• Selected passage:
%%

The trouble is (and this is what gave Schneier’s aphorism its force) that for a large chunk of networked humanity, especially inhabitants of poorer countries, these walled gardens are indeed what people regard as “the internet”. And that’s no accident. Although Chinese smartphones are pretty cheap everywhere, mobile data tends to be prohibitively expensive in poor countries. So the deal offered by western tech companies is that data charges are low or zero if you access the internet via their apps, but expensive if you venture outside their walled gardens.

Of all the companies, Facebook was the one that first appreciated the potential of this strategy. It offered a way of signing up a billion new users in hitherto underserved parts of the world, thereby reducing the digital divide between the global north and the south. This meant that it could be spun as a philanthropic initiative, initially badged as internet.org and then as Free Basics. The app gave users access to a small selection of websites and services that were stripped of photos and videos and could thus be browsed without paying for mobile data. The rationale was that Free Basics would provide a taster of the internet, which would let people see the value of being connected. Conveniently, though, it also made Facebook the gateway to the internet for these new users. It was the default setting, as it were, in an online world where most people never change defaults and so functioned as a gateway drug for online addiction.

%%

• Given material:

%%

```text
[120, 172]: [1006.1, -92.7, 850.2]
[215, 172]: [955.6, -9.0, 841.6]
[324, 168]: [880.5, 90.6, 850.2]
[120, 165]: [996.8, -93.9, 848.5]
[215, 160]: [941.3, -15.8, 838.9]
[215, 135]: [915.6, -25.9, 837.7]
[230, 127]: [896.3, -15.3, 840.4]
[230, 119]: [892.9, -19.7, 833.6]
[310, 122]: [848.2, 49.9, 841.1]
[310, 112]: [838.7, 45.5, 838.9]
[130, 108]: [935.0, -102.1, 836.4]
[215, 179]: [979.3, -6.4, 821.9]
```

%%

• Exercises:
(A) Show the exact text of the selected passage starting from "The trouble is" and stopping at the end of "their walled gardens.".
(B) I need the selected passage continued from the place where it stops.

• The results:
(A)
The trouble is (and this is what gave Schneier’s aphorism its force) that for a large chunk of networked humanity, especially inhabitants of poorer countries, these walled gardens are indeed what people regard as “the internet”. And that’s no accident. Although Chinese smartphones are pretty cheap everywhere, mobile data tends to be prohibitively expensive in poor countries. So the deal offered by western tech companies is that data charges are low or zero if you access the internet via their apps, but expensive if you venture outside their walled gardens.

(B)
Rather to Facebook’s surprise, Free Basics was not universally welcomed in some of its target territories. The most vocal opposition came in India, the most important market outside of the west, where ungrateful critics perceived it an example of “digital colonialism” and it was eventually blocked by the country’s telecoms regulator on the grounds that it violated the principle of net neutrality by explicitly favouring some kinds of online content while effectively blocking others. Beyond India, however, Free Basics seems to be thriving, being used by “up to 100 million” people in 65 countries, including 28 in Africa.

Last May, Facebook launched a kind of Free Basics 2.0 called Discover. It’s a mobile app that can be used to browse any website using a daily balance of free data from participating mobile network partners. Effectively, it strips out all website content that’s data-intensive (images, video, audio) and displays a pared-down version of the site. “We’re exploring ways to help people stay on the internet more consistently,” explains the Facebook blurb. “Many internet users around the world remain under-connected, regularly dropping off the internet for some period of time when they exhaust their data balance. Discover is designed to help bridge these gaps and keep people connected until they can purchase data again.”

Sounds good, eh? But a recent study by researchers at the University of California, Irvine, on how Discover works in the Philippines (where it has replaced Free Basics) found that not all websites seemed to be stripped for onward viewing. When accessing Facebook through Discover, for example, it wasn’t stripped much – just 4% of images were removed from Instagram, compared with more than 65% of images on other popular sites such as YouTube and e-commerce platform Shopee. The inference was that Discover rendered Facebook’s own services far more functional than those of its competitors. Charged with this, the company blamed a “technical error” that had since been resolved.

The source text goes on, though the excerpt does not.